Kieran James: I did a bit of research and from 1975-89 WP performed well in their first year with a new coach and then performance declined in each case (Campbell in 1975-77, Percy Johnson in 1978-mid 1979, Cometti in 1982-84, Wynne in 1985-86, and Michalczyk in 1989-91).

Adrian Gibson: Wow you did do your research, I never thought of that but now I’m thinking about it looking at those names you are so right. With coaches at Perth we just start bad and go downhill after that.

Kieran James: I was talking about West Perth but Perth may have been the same. Another interesting fact is the trainload of players who travelled between P and WP in those years. I think P did best out of the trades in total but it was close.

Adrian Gibson: It was strange they did get rid of Campbell so soon after that flag. I remember a couple of games at Lathlain Park when we played West Perth. The first was 73: Barry Cable was on fire, we were in front 4.4 to 1.4, then he got injured and they just ran over the top of us. I also remember another game when a car went a bit fast in the car park and hit me on the leg. They took me to the West Perth change rooms to see if I was OK. I remember being a wide eyed kid of about 12 or 13 and I saw Polly Farmer, Mel Whinnen, and Bill Dempsey up so close it blew me away.

Tin shed and Tech School beyond, Leederville Oval, July 2011
Kieran James: Great memories you shared there. Campbell stayed until end of 77, I don’t know why he left; maybe his family missed Melbourne. I don’t think he was pushed out. WP made finals every year from 1975-77 under Campbell and then in 1978 under Percy Johnson. Johnson was fired mid-season 1979, and Campbell replaced him and stayed until the end of 1981. However, Campbell could only walk on water once and the club missed finals from 1979-81.

Adrian Gibson: I even think I may be wrong but I thought he coached Fitzroy in the VFL at one stage.

Kieran James: Yes he did and they won a night flag under him I think [yes, 1978]. He also coached Glenelg in 1963-84 and ex-West Perth player Ross Gibbs was part of that team.

Adrian Gibson: Yes Ross Gibbs, I remember him; he was such a great mark for someone his size.

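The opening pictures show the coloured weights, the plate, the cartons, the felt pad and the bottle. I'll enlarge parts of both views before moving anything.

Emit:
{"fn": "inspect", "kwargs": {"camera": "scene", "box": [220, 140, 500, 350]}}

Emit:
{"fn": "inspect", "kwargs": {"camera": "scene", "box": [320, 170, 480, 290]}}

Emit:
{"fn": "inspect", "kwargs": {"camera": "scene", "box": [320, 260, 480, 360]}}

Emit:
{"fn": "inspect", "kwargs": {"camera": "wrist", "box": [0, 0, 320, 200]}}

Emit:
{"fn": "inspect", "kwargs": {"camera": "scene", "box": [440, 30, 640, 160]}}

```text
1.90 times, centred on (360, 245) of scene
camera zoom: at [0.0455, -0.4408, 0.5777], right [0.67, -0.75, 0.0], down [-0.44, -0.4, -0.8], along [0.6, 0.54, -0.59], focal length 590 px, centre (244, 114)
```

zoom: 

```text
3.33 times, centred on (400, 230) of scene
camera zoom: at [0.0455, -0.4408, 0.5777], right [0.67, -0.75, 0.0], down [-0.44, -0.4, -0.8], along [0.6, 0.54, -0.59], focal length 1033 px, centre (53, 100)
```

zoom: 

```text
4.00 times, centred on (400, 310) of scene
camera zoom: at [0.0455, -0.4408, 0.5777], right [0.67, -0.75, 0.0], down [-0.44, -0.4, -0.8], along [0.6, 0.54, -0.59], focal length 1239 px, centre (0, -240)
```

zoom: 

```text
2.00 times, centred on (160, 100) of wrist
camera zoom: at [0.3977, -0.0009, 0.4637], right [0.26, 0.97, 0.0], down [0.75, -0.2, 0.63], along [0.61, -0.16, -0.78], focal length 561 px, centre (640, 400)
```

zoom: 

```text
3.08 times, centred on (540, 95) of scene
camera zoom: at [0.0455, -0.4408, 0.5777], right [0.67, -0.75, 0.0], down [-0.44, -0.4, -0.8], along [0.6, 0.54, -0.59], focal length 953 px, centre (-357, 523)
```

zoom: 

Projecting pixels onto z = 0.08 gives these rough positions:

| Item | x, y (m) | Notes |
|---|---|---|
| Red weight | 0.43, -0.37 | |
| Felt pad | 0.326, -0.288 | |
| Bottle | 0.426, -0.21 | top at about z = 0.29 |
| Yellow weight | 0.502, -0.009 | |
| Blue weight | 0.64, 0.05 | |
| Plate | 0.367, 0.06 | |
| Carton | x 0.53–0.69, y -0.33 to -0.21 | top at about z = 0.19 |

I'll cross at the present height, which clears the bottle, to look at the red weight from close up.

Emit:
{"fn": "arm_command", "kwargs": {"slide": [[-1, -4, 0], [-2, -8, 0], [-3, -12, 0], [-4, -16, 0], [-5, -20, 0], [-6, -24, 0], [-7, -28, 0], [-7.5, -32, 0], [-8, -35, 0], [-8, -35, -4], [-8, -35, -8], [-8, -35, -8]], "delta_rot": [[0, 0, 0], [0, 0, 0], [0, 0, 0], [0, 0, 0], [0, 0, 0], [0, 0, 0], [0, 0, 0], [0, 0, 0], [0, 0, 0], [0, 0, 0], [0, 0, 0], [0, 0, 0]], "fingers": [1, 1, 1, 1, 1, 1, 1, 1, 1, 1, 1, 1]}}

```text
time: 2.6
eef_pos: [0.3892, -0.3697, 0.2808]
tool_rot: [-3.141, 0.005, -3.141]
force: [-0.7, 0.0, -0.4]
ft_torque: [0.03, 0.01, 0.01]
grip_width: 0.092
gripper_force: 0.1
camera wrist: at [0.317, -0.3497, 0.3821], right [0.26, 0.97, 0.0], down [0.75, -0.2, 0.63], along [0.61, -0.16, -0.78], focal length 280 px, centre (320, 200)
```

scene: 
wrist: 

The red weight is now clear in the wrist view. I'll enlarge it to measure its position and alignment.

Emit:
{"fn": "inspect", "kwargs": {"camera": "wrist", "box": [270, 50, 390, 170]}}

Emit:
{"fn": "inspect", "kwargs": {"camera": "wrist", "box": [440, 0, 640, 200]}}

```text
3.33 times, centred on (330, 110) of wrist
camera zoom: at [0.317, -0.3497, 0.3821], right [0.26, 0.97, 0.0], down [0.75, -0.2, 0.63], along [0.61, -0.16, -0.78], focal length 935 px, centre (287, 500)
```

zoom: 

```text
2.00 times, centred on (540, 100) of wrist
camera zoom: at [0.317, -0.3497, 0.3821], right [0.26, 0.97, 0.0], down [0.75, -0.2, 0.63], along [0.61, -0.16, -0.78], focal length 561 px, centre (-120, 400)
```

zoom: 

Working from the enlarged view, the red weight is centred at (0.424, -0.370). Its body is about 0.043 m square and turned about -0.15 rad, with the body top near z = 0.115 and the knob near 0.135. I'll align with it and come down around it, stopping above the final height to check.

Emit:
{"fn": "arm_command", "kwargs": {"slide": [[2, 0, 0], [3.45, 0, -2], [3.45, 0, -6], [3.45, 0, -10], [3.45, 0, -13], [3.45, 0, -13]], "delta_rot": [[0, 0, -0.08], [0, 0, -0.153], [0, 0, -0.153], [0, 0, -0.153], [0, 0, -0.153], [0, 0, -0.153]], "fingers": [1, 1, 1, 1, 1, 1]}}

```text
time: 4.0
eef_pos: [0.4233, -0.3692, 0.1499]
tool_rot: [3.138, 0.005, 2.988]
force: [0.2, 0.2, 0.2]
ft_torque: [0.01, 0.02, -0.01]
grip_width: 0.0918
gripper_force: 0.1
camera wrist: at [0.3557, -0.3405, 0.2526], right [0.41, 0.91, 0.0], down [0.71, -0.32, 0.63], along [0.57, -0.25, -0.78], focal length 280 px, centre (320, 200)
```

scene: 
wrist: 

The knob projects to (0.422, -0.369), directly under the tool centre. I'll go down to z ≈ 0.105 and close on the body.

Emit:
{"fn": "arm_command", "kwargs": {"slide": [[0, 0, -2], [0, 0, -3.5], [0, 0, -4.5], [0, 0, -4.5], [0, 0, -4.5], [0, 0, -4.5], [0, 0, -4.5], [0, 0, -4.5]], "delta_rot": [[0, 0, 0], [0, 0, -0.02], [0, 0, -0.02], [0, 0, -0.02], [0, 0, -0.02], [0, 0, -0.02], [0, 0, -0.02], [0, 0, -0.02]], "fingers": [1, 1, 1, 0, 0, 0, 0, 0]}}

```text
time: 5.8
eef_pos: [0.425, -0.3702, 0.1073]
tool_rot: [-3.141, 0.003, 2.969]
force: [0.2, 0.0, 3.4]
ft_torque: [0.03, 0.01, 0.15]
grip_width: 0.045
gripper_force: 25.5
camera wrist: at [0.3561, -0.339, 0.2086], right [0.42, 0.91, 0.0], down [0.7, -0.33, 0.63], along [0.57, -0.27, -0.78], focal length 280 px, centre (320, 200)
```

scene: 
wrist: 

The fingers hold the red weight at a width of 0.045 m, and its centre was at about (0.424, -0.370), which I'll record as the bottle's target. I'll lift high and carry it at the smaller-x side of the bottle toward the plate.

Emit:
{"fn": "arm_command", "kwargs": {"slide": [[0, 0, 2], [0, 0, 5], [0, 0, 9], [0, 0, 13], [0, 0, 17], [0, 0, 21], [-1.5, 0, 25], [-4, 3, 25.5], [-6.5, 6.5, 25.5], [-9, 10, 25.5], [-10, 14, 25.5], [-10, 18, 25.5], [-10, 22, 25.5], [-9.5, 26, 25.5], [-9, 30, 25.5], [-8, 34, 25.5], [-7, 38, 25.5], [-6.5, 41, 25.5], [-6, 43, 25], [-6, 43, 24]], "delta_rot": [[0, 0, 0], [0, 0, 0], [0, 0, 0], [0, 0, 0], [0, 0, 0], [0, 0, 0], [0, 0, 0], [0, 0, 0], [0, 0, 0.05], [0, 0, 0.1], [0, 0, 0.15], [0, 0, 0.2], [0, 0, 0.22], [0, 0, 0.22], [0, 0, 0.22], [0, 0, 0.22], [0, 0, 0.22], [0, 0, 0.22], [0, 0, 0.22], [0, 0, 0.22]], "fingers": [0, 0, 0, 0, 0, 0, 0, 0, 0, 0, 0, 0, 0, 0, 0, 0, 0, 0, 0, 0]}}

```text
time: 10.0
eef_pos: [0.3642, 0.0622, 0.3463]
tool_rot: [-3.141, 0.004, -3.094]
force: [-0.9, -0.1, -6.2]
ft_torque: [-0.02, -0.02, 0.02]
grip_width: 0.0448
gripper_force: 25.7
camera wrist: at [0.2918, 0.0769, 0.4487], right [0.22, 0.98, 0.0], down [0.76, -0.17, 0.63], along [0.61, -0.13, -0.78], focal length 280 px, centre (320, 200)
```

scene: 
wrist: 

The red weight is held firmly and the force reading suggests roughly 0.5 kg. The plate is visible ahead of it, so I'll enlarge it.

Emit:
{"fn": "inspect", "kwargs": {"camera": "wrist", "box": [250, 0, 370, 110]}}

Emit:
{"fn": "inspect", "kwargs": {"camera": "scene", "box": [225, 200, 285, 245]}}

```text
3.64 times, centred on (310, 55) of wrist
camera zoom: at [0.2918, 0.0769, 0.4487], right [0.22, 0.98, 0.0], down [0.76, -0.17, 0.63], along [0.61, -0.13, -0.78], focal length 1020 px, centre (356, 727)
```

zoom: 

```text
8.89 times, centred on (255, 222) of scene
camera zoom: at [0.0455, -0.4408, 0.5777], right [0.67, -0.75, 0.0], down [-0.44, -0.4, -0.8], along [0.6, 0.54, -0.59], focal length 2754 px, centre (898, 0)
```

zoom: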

Now his son plays for Carlton and it makes me feel old lol. I know Leederville was a very hard place to win at. We used to leave there with a 10 goal hiding no matter how good a side we had.

Kieran James: Yes, WP could beat anyone on a sunny day at Leederville, with the crowd behind them, ladder placings didn’t matter, but away from home they were often shocking especially at Bassendean and both Fremantle grounds.

Adrian Gibson: Yes, it was hard for most teams at those grounds. My best mate was an East Perth supporter so we used to go to the footy in turns one week his team and then mine. I also used to do the scoreboard at Lathlain which was fun. Home ground advantage used to be a lot stronger in those days and the West Perth Cheer Squad used to be very loud.

View from Can Bar @ Lathlain Park, P v SD, 2/7/2011
Kieran James: Adrian, who was P’s greatest rival then and how was WP viewed? My memory is WP and P were on fairly friendly terms. … The drawn WP v P game in Round 1, 1986 was a big match. WP had high hopes of doing well in 1986 but Perth was emerging fast under Browny [Mal Brown] and you took over from us in the final four that year (we made it in 1985).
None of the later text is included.